→ WORK TO COMPLETE
Can the data below be echoed back word for word?

→ INFORMATION PROVIDED
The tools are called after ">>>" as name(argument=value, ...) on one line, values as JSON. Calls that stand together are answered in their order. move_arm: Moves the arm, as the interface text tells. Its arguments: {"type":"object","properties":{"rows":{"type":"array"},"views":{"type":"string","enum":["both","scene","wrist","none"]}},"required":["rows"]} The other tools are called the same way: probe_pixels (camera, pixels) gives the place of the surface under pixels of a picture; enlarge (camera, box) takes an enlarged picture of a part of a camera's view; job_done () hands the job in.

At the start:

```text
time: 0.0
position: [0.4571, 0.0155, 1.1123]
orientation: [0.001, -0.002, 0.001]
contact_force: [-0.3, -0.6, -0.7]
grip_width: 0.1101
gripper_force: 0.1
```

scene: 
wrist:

→ RESULT
The tools are called after ">>>" as name(argument=value, ...) on one line, values as JSON. Calls that stand together are answered in their order. move_arm: Moves the arm, as the interface text tells. Its arguments: {"type":"object","properties":{"rows":{"type":"array"},"views":{"type":"string","enum":["both","scene","wrist","none"]}},"required":["rows"]} The other tools are called the same way: probe_pixels (camera, pixels) gives the place of the surface under pixels of a picture; enlarge (camera, box) takes an enlarged picture of a part of a camera's view; job_done () hands the job in.

At the start:

```text
time: 0.0
position: [0.4571, 0.0155, 1.1123]
orientation: [0.001, -0.002, 0.001]
contact_force: [-0.3, -0.6, -0.7]
grip_width: 0.1101
gripper_force: 0.1
```

scene: 
wrist:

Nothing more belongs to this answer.